Объяснение с возлюбленным было для нее невыносимым испытанием. Пусть уж все останется как есть. Она сказалась больной, перестала его принимать. Надо отдать должное деликатности Жульмана: он все понял и тихо исчез из жизни старой дамы – так мечта о свободе и демократии мягко покинула российское общество, помаячила и растаяла в воздухе.

Я тогда пообещал себе, что когда-нибудь расскажу эту историю, и вот рассказал. Это правдивая история, наверняка многие знают этого ловкого человека, а кое-кто с ним дружит. Вспомните, вы ведь не раз чокались с ним на вернисажах. Особняк на прежнем месте, речи о свободе и совести те же. Свое состояние этот человек нажил именно так – на любви старухи. Когда он вам наливает шампанское, вспомните о Елизавете Григорьевне, о чаепитиях в темной квартире, о продавленных плюшевых креслах. Шампанское – ворованное.

Но странное дело, сегодня я не чувствую себя вправе осудить Жульмана. В конце концов, он приносил старухе конфеты и пил с ней чай. Он позволил ей съездить в Карловы Вары, даже полетел к ней, погуляли вместе по улицам. Он подержал ее за руку, он дал ей несколько лет счастья. Он предал любовь, это правда, но он – надо быть справедливым – долго старался, усердно играл свою роль. Кто из нас исполняет свой долг лучше?

Мы берем любовь, не считая, – у родителей, у Бога, у жены. Мы берем ее много, так много, чтобы хватило надолго, чтобы согрело жизнь. И расплачиваемся, не торопясь, отдаем свою любовь обратно малыми порциями.

Жульман поступил как все: он взял старушечью любовь, взял сразу, вместе с деньгами и собственностью, счел, что дома, любовь и миллионы – это кредит, который он будет понемногу отдавать. И отдавал, как все мы отдаем – по капле. Подержал за руку, попил чайку, посмотрел в глаза. Кто из нас умеет дать больше? Я не умею. Всегда хотел, но так и не сумел.

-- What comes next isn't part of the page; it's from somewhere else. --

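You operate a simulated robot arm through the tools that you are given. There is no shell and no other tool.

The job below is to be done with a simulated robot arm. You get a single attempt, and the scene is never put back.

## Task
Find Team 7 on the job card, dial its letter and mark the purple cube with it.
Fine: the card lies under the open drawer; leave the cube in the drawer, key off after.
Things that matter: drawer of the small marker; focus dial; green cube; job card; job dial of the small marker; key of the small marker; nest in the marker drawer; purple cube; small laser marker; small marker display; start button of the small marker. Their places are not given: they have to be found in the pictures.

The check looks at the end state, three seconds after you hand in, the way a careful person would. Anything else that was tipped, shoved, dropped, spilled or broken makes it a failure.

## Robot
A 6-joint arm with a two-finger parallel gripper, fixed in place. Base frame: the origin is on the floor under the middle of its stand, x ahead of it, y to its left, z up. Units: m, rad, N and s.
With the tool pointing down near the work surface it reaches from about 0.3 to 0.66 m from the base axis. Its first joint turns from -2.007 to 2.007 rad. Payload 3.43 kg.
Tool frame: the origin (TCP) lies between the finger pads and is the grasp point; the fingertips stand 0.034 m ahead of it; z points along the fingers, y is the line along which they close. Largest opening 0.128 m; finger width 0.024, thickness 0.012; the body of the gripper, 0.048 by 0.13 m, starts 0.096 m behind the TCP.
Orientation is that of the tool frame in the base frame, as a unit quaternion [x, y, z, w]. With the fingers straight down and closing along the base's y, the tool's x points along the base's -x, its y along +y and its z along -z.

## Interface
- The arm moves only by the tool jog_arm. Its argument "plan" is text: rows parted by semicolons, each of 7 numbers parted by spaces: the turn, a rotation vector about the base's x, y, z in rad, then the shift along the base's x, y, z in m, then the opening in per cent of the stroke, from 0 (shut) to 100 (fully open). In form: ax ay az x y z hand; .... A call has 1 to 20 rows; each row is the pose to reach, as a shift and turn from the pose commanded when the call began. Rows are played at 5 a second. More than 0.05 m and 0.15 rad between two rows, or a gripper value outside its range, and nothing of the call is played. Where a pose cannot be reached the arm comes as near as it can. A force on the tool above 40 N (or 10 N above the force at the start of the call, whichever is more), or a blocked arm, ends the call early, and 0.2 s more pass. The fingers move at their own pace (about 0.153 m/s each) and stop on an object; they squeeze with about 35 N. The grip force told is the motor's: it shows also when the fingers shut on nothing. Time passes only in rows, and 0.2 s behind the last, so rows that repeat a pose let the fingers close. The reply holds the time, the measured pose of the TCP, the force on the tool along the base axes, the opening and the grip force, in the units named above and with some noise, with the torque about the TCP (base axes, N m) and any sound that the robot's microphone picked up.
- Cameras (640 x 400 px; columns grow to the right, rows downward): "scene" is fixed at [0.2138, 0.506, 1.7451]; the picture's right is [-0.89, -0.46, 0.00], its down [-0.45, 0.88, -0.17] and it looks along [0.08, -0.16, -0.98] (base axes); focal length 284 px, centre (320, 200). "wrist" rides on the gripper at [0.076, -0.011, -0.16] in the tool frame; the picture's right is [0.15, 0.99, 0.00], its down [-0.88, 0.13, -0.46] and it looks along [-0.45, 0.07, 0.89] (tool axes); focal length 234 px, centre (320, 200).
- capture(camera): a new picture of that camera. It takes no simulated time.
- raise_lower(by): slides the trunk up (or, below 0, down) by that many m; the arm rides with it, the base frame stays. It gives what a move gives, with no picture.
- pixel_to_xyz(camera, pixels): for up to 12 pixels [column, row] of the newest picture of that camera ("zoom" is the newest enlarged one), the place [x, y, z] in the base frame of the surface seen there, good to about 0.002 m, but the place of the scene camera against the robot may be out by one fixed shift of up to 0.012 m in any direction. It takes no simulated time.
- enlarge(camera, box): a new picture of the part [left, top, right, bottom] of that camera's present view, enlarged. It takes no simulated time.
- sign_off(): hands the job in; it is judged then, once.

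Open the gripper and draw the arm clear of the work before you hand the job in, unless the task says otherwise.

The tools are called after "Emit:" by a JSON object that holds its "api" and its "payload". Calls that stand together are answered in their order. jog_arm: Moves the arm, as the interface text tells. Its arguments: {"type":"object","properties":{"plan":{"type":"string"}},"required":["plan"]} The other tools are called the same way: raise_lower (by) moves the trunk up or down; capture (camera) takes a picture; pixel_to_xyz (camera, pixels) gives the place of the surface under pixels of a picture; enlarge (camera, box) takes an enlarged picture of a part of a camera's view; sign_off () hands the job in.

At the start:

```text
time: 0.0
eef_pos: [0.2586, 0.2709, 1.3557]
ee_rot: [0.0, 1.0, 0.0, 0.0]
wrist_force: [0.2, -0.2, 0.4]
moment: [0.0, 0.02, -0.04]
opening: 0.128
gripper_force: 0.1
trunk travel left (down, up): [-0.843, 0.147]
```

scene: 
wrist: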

Я думаю обо всех тех, кто понадеялся на меня, и кого я не смог защитить, кого я предал.

Те, кто любил нас, и кому мы не смогли вернуть любовь; те, кто был нам предан, а мы эту преданность не заслужили, – как попросить у них прощения? Редко удается вернуть любовь, мы берем ее в долг, лениво платим убогие проценты. А потом про долг забываем.

Жизнь почти прошла, и мне стыдно смотреть назад. Уже не поправить того, что совершил.

Колокола и задницы

Вы не знаете немецкого города Эмдена, а зря. Пятьсот лет назад Фауст – не гётевский, а из пьесы Кристофера Марло – сказал Мефистофелю: «Дай мне силу и славу Эмдена!» Потом город силу утратил. А недавно вернул.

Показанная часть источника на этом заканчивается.